Oddly, none of the countries were ruled (or colonies of or whatever) by the same country. The Republic of Guinea was once ruled by France, The Republic of Guinea-Bissau by Portugal, The Republic of Equatorial Guinea by Spain, and Papua New Guinea by Germany then Britain. Could any of it be related to a Guinea as in money?

 
Flash
101368.  Mon Oct 09, 2006 3:42 pm Reply with quote

Quote:
guinea:
former British coin, 1664, from Guinea, region along the west coast of Africa, presumably from an African word; the 20-shilling coins so called because they were first minted for British trade with Guinea (but soon in domestic use) and with gold from Africa. The original guinea (in use from 1663 to 1813) was based on the value of gold and by 1695 it was worth 30 shillings. William III then fixed its value at 21 shillings, 6 pence in 1698. The extra 6 pence were lopped off in December 1717.
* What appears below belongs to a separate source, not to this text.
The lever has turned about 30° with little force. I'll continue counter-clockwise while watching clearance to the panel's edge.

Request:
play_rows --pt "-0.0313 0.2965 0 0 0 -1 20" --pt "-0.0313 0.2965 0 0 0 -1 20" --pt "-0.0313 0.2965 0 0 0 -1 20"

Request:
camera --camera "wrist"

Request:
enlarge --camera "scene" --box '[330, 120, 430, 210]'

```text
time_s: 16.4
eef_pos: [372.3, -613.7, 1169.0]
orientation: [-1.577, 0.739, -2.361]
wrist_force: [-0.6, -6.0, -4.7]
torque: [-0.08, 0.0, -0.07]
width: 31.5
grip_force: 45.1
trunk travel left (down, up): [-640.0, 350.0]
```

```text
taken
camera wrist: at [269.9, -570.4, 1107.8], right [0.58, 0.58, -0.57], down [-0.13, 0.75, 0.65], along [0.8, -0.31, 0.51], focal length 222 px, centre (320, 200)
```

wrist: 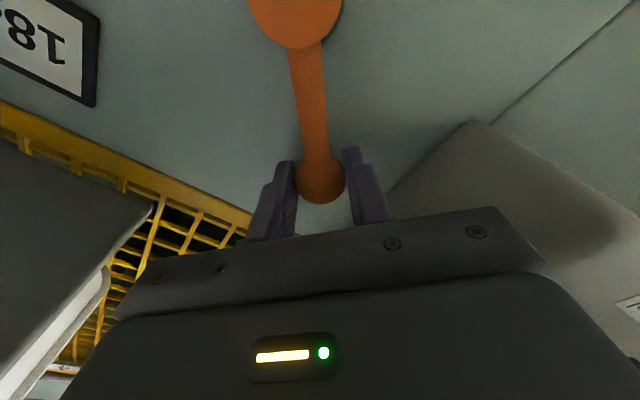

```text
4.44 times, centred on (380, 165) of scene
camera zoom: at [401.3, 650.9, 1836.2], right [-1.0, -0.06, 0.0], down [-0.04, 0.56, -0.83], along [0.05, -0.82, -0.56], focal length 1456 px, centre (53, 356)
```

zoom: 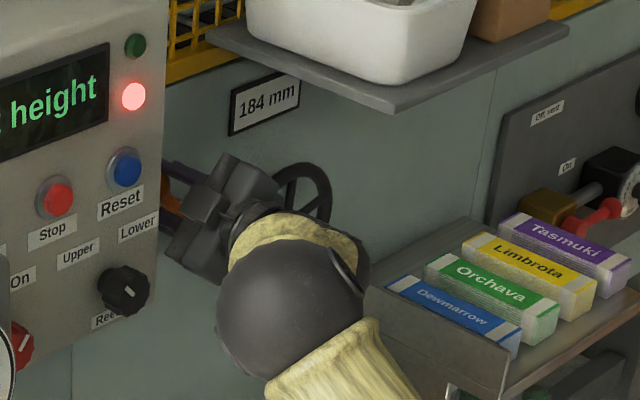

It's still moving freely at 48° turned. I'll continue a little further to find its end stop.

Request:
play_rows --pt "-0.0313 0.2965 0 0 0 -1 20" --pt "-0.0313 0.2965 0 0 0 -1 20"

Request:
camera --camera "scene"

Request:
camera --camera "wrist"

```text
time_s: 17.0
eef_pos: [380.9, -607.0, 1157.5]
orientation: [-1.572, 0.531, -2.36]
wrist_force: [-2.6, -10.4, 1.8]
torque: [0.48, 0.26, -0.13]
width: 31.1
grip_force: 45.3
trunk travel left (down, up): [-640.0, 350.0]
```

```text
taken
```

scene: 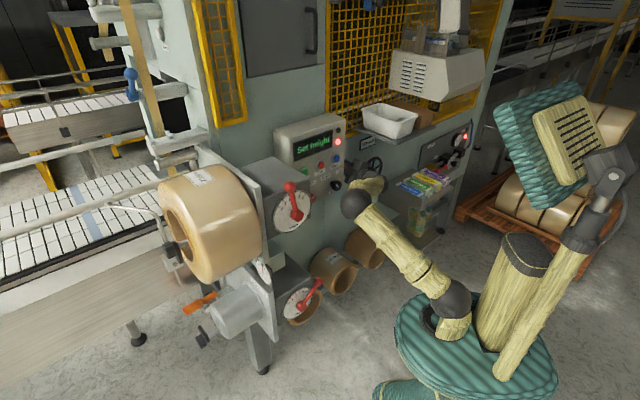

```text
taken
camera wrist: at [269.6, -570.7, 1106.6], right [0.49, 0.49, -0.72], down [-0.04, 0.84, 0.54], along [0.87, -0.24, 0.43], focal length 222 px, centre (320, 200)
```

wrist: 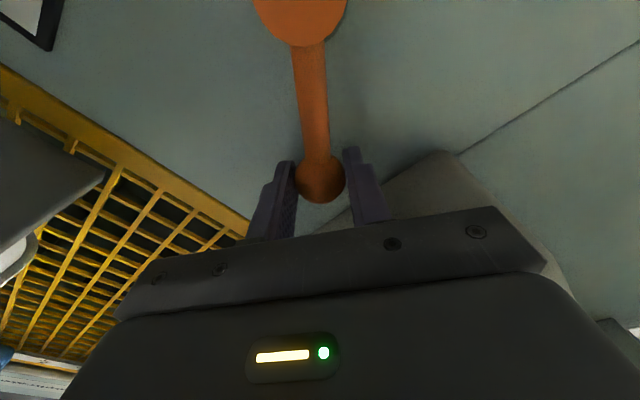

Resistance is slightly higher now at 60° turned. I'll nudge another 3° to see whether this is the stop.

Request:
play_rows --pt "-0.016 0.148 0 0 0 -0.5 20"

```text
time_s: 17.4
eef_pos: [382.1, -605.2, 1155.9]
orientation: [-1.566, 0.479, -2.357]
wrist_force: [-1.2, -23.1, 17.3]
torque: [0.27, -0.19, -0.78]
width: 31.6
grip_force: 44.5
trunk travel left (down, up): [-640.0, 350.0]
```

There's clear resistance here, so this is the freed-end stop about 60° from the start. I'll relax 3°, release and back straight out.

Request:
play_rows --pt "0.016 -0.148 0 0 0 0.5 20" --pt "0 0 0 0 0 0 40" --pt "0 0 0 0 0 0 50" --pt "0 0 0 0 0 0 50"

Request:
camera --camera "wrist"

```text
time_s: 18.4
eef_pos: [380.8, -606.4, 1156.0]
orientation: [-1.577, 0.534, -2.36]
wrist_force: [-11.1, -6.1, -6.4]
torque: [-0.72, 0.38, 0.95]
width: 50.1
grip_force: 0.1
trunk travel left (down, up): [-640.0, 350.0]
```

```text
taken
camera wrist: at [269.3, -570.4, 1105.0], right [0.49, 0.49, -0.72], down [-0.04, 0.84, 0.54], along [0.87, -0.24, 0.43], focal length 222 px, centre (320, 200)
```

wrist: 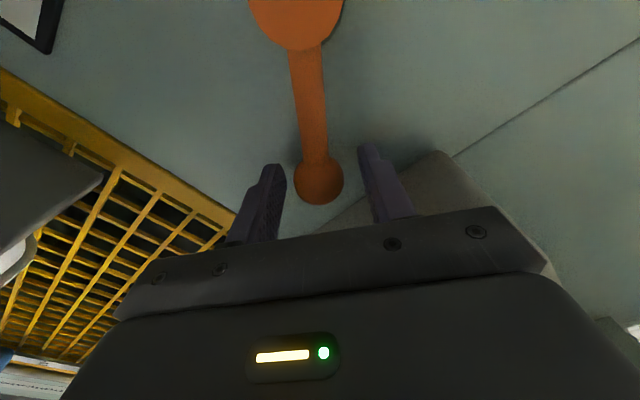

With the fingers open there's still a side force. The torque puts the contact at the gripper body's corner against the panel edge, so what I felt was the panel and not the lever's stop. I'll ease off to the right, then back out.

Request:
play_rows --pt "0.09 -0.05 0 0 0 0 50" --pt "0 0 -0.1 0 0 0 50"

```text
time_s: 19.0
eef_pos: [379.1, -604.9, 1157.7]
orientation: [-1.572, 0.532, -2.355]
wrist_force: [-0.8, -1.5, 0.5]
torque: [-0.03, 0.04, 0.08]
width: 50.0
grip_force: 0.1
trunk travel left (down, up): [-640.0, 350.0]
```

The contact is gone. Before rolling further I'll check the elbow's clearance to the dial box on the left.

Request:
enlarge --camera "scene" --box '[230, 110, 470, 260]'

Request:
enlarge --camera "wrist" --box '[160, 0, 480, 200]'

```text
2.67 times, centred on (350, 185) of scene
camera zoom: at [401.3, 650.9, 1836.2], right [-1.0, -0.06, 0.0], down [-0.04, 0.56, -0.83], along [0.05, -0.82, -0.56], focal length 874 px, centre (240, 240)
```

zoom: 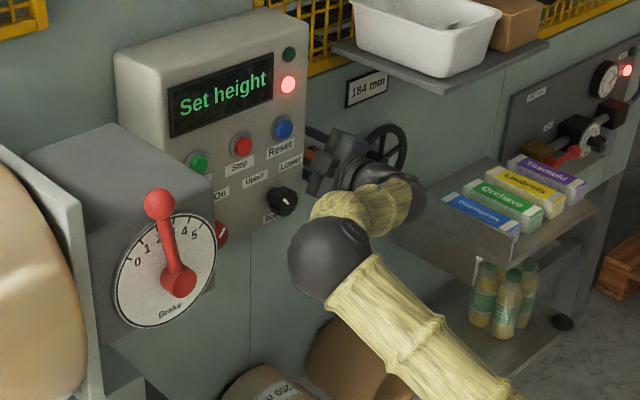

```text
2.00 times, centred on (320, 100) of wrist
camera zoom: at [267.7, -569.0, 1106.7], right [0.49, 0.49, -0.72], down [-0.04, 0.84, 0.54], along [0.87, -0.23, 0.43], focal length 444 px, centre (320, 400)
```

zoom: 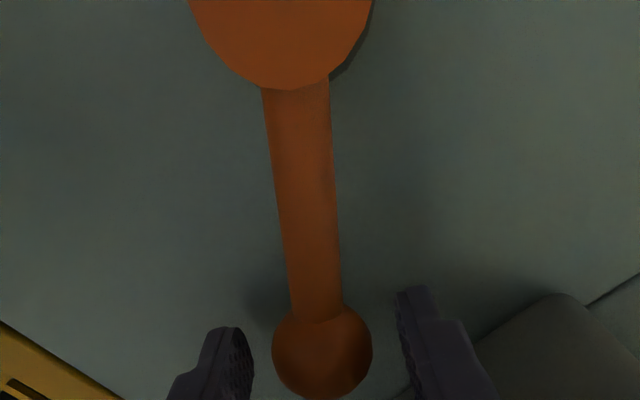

http://www.etymonline.com/index.php?search=Guinea&searchmode=none

 
grizzly
101372.  Mon Oct 09, 2006 3:47 pm Reply with quote

Although FLash it still doesn't explain why that part of Africa is called Guinea (what is the etymology of Guinea in what ever native African language that our use of the word has come from) and why would New Guinea be called such?

 
96aelw
101403.  Mon Oct 09, 2006 5:06 pm Reply with quote

New Guinea was so named, I am informed by wikipedia, by a Spanish explorer called something like Ynigo Ortiz de Retez (he has an enya on his n, but I can't type those) in 1545, on the grounds that he felt there was a certain resemblance between the inhabitants of the two places. Why he should have thought this, and what form the resemblance was supposed to have taken, it does not say.

 
96aelw
101404.  Mon Oct 09, 2006 5:10 pm Reply with quote

Having said that. I just found another website which reckoned that his actual motive was that the coastline "remembered the coast of Guinea". Maybe they had been chums back in the distant but friendlier days of Pangaea. Although I would have thought they'd still have had to shout to be able to hear each other. Unless they communicated by getting Madagascar to pass notes, or something.